── SOURCE PASSAGE ──
Arrêt du 7 avril 2015
 
 
Ire Cour de droit public
 
Composition
 
MM. les Juges fédéraux Fonjallaz, Président,
 
Chaix et Kneubühler.
 
Greffière : Mme Tornay Schaller.
 
 
Participants à la procédure
 
A.________,
 
représenté par Maîtres Florian Baier et Giorgio Campà, avocats,
 
recourant,
 
contre
 
Ministère public du canton de Genève.
 
Objet
 
Détention pour des motifs de sûreté,
 
recours contre l'ordonnance de la Présidente
 
de la Chambre pénale d'appel et de révision
 
de la Cour de justice du canton de Genève
 
du 6 février 2015.
 
 
Faits :
 
A. Par jugement du 6 juin 2014, le Tribunal criminel du canton de Genève a reconnu A.________ coupable de plusieurs assassinats et l'a condamné à une peine privative de liberté à vie. Par décision séparée, il a ordonné son maintien en détention pour des motifs de sûreté.
───
▶ [REQUESTS]
[a] Take the source passage and repeat only what runs from "Arrêt du 7 avril" through "Mme Tornay Schaller.".
[b] Continue the source passage from where it stops.
── DATA SHOWN ──
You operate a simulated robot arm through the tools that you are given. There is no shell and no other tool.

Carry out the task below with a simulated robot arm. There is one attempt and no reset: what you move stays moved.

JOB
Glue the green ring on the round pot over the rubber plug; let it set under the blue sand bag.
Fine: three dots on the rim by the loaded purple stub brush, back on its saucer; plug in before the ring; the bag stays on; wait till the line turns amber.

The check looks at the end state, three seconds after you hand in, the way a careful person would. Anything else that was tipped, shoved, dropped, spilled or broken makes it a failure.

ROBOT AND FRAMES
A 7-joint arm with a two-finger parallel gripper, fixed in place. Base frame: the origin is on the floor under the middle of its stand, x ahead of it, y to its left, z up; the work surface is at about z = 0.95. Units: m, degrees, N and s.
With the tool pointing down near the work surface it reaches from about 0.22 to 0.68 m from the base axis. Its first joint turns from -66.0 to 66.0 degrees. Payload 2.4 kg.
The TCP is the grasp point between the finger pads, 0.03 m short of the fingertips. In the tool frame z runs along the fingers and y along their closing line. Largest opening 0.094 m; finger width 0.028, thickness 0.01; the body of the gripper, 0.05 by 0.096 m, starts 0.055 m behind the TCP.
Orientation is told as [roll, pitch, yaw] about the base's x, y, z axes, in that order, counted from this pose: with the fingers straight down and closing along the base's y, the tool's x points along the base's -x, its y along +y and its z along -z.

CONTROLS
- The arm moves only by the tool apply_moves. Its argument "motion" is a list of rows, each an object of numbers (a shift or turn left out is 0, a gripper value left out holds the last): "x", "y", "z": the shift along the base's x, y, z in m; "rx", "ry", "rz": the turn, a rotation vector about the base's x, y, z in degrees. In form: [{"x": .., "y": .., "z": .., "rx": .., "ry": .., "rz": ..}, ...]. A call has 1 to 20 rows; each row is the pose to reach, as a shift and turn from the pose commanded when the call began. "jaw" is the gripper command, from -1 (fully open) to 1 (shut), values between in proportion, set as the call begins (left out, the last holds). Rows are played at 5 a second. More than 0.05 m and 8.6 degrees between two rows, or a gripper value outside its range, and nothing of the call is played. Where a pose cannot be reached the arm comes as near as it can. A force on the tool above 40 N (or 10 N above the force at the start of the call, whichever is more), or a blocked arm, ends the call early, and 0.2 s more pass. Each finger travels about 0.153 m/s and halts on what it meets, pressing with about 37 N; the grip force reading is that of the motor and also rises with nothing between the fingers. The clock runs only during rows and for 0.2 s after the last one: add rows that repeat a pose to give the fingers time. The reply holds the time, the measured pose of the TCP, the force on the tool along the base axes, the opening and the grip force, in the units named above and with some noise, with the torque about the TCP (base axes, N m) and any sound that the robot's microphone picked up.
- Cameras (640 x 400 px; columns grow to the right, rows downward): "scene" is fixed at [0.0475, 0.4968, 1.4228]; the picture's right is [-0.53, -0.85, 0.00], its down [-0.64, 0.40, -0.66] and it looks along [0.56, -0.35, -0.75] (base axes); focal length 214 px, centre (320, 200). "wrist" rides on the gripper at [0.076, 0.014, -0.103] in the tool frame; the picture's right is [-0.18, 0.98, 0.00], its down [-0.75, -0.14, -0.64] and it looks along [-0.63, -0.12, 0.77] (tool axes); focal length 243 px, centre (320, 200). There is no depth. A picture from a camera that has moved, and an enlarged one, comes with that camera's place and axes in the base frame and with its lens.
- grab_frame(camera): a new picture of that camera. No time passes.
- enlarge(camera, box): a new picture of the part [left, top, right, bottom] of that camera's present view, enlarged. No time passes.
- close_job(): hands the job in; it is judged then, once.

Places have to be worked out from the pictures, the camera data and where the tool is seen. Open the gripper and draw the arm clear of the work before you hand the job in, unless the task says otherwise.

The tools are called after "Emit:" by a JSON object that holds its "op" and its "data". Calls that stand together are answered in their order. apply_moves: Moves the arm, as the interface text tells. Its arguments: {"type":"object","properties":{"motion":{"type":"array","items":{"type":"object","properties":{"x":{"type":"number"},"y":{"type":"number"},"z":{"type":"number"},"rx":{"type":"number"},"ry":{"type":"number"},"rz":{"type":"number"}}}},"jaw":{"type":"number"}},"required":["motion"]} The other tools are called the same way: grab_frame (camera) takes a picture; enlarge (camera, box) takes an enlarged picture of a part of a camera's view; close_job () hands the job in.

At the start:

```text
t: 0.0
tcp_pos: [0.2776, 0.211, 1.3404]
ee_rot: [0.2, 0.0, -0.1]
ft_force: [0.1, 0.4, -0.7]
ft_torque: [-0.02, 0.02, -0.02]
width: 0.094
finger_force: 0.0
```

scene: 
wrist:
───
▶ [FINAL ANSWERS]
[a]
Arrêt du 7 avril 2015
 
 
Ire Cour de droit public
 
Composition
 
MM. les Juges fédéraux Fonjallaz, Président,
 
Chaix et Kneubühler.
 
Greffière : Mme Tornay Schaller.

[b]
1
Le 24 janvier 2015, A.________ a requis sa mise en liberté immédiate, en invoquant une violation du principe de la célérité et une insuffisance des charges retenues à son encontre. La Présidente de la Chambre pénale d'appel et de révision, en tant que direction de la procédure de la juridiction d'appel, a rejeté la demande de libération, par ordonnance du 6 février 2015. Elle a considéré en substance que le caractère suffisant des charges n'avait pas à être discuté, qu'il existait un risque de fuite et que les principes de la proportionnalité et de la célérité étaient respectés. Elle a en outre écarté de la procédure les pages 3 à 105 de la requête de mise en liberté, "les extraits exclus étant toutefois conservés dans une cote séparée, afin de permettre un éventuel contrôle ultérieur de la présente décision".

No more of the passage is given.